A showing of antitrust injury is necessary but not always sufficient to establish antitrust standing. A party may have suffered antitrust injury yet not be considered a proper plaintiff for other reasons. See Cargill, 107 S.Ct. at 489-90 & nn. 5, 6. It has been suggested that although standing is closely related to antitrust injury, the two concepts are distinct. Once antitrust injury has been demonstrated by a causal relationship between the harm and the challenged aspect of the alleged violation, standing analysis is employed to search for the most effective plaintiff from among those who have suffered loss. See Cargill, 107 S.Ct. at 490 n. 6; Schoenkopf, 637 F.2d at 210; see also Page, The Scope of Liability for Antitrust Violations, 37 Stan.L.Rev. 1445, 1484 (1985). However, in the sense that plaintiffs who sustain no antitrust injury may not recover, they may be loosely said to lack standing. Some courts and commentators thus have treated Brunswick as a standing case, although its concerns actually centered on antitrust injury.

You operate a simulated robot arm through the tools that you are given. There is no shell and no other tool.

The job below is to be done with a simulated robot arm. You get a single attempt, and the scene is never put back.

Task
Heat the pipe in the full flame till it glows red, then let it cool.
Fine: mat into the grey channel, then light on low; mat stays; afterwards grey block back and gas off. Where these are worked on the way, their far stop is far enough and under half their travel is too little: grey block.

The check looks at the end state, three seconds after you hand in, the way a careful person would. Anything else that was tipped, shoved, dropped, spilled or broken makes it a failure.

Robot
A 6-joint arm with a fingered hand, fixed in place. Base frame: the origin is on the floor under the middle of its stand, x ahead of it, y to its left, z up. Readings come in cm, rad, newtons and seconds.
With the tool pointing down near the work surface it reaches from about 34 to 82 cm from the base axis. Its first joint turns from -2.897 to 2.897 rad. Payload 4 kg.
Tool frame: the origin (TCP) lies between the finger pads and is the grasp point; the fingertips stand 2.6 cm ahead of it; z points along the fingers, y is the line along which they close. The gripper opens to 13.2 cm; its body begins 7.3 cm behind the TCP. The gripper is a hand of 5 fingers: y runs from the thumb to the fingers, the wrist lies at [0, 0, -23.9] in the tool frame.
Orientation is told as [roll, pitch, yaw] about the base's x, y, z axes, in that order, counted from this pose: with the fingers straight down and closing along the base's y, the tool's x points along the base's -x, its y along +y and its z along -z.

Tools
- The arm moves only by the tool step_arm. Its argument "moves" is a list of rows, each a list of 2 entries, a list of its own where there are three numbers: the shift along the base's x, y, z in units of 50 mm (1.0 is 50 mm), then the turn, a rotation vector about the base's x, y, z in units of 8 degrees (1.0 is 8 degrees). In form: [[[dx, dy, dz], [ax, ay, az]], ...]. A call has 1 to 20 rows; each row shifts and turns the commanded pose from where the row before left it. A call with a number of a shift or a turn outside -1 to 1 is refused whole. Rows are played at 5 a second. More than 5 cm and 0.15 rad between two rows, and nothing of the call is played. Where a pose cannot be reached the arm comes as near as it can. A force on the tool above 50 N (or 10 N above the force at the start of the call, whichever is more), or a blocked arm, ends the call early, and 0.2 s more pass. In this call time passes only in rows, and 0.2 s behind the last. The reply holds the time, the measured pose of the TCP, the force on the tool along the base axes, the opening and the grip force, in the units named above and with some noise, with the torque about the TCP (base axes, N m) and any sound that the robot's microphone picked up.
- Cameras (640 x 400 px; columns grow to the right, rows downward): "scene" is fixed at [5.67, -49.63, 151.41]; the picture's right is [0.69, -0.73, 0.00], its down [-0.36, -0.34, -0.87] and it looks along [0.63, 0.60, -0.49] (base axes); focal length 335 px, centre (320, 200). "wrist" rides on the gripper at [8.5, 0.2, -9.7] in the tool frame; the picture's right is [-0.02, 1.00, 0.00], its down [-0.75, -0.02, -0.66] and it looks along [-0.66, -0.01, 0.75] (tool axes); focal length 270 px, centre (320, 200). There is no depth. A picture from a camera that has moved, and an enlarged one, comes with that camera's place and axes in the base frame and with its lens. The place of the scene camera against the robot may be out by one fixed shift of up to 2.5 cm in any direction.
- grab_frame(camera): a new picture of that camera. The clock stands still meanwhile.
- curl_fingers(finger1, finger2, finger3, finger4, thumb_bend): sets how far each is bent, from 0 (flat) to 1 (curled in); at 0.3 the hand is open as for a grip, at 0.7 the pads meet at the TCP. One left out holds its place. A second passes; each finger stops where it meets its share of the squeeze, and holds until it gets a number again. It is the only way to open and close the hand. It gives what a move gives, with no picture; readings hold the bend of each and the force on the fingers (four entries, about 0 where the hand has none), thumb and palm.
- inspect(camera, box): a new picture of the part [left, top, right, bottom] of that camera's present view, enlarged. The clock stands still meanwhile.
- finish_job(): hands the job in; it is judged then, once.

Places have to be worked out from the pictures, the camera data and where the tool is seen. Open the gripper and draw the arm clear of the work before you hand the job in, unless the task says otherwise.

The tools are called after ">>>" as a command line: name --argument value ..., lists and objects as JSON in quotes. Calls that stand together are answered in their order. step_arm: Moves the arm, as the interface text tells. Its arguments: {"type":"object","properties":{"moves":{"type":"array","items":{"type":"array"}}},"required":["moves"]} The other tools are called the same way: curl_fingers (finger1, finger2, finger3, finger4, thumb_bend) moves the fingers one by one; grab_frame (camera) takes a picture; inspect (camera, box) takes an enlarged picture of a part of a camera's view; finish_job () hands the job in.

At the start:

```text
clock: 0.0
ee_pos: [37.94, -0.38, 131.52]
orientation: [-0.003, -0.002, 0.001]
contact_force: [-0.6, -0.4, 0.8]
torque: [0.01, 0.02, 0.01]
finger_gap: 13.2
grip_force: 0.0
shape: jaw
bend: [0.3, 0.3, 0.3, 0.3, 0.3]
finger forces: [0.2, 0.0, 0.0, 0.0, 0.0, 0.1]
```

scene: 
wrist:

Cargill emphasized the necessity for scrutinizing the antitrust injury factor. There, the Court wrote that the antitrust laws protect business against “the loss of profits from practices forbidden by the antitrust laws____ [Competition for increased market share[ ] is not activity forbidden by the antitrust laws.” 107 S.Ct. at 492. In short, Clayton Act deterrence through compensatory provisions is aimed toward the directly harmful effects of an antitrust transgression. The statutory sanctions do not constitute a broad restitutionary scheme for injuries not closely related to the violation but caused by other effects, desirable or not, of the illegal conduct. Seaboard Supply Co. v. Congoleum Corp., 770 F.2d 367, 372 (3d Cir.1985); Sit- *1241 kin Smelting & Refining Co. v. FMC Corp., 575 F.2d 440, 447-48 (3d Cir.), cert. denied, 439 U.S. 866, 99 S.Ct. 191, 58 L.Ed.2d 176 (1978). Mindful that antitrust law aims to protect competition, not competitors, we must analyze the antitrust injury question from the viewpoint of the consumer. Brown Shoe Co. v. United States, 370 U.S. 294, 320, 82 S.Ct. 1502, 1521, 8 L.Ed.2d 510 (1962).
The issue before us is whether Alberta has asserted losses which may properly be called antitrust injury. Concerns about “standing” in this case must be read in that light.
III.
As noted above, Alberta’s first, or horizontal, claim seeks damages for lost sales allegedly caused by the termination of Conoco’s plans to produce and build demand for methanol as a fuel. The acquisition, resulting in cancellation of the coal gasification project, according to Alberta, violated § 7 because Du Pont eliminated Conoco as a substantial methanol producing competitor. That action also ended Conoco’s plans to spur demand for methanol as fuel. As a result, Alberta asserts that it lost sales and profits when “competition for the sale of hundreds of millions of gallons of additional methanol [to Conoco to build interim demand] was eliminated.” Brief for appellants at 28.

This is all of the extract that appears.